*Source document*.
--- --- ---

Press Release No. 14/2014 of 26 February 2014

Judgment of 26 February 2014
2 BvE 2/13, 2 BvR 2238/13, 2 BvR 2221/13, 2 BvE 12/13, 2 BvE 10/13, 2 BvE 9/13, 2 BvE 8/13, 2 BvE 7/13, 2 BvE 6/13, 2 BvE 5/13, 2 BvR 2220/13

The three-percent electoral threshold in the law governing European elections is unconstitutional. This was decided in a judgment which the Second Senate of the Federal Constitutional Court delivered today. Under the current legal and factual circumstances, the serious interference with the principles of electoral equality and equal opportunities which the three-percent threshold entails cannot be justified. A different constitutional assessment may be warranted if the conditions change significantly. The legislature may duly consider future developments if, due to sufficiently reliable factual indications, they can already be predicted reliably at that time. The decision was taken with 5:3 votes; Justice Müller delivered a dissenting opinion.

--- --- ---

*Recorded data*.

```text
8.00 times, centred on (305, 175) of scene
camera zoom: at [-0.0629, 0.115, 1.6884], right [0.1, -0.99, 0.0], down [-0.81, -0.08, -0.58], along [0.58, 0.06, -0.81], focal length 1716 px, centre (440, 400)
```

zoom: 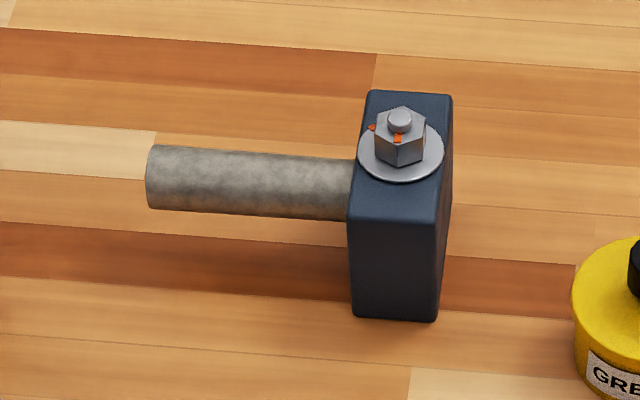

--- --- ---

*Stated goal 1*. Retype the section of the source document that opens with "The three-percent electoral" and closes with "a dissenting opinion.".
*Stated goal 2*. Go on with the source document that begins "Press Release No." from its last line.

*Task answer 1*.
The three-percent electoral threshold in the law governing European elections is unconstitutional. This was decided in a judgment which the Second Senate of the Federal Constitutional Court delivered today. Under the current legal and factual circumstances, the serious interference with the principles of electoral equality and equal opportunities which the three-percent threshold entails cannot be justified. A different constitutional assessment may be warranted if the conditions change significantly. The legislature may duly consider future developments if, due to sufficiently reliable factual indications, they can already be predicted reliably at that time. The decision was taken with 5:3 votes; Justice Müller delivered a dissenting opinion.

*Task answer 2*.
Facts of the Case and Course of the Proceedings:

The Organstreit proceedings [proceedings relating to disputes between constitutional organs] and the constitutional complaints challenge § 2 sec. 7 of the European Elections Act (Europawahlgesetz - EuWG), which provides for a three-percent electoral threshold for elections to the European Parliament. This provision was inserted by the Fifth Act amending the European Elections Act of 7 October 2013 (Federal Law Gazette, Bundesgesetzblatt - BGBl. I p. 3749). In European law, the so-called Direct Elections Act requires that the members of the European Parliament be elected in each Member State under the system of proportional representation. Subject to the other provisions of this Act, the electoral procedure is governed in each Member State by its national provisions. With judgment of 9 November 2011 (Decisions of the Federal Constitutional Court, Entscheidungen des Bundesverfassungsgerichts - BVerfGE 129, 300), the Federal Constitutional Court declared the five-percent electoral threshold, which applied to the 2009 European elections, incompatible with Art. 3 sec. 1 and Art. 21 sec. 1 of the Basic Law (Grundgesetz - GG) and therefore void.

Essential Considerations of the Senate:

The applications in the Organstreit proceedings, to the extent they are admissible, and the constitutional complaints are successful. Under the current legal and factual circumstances, the three-percent electoral threshold in the law governing European elections violates the principles of electoral equality (Art. 3 sec. 1 GG) and equal opportunities of political parties (Art. 21 sec. 1 GG).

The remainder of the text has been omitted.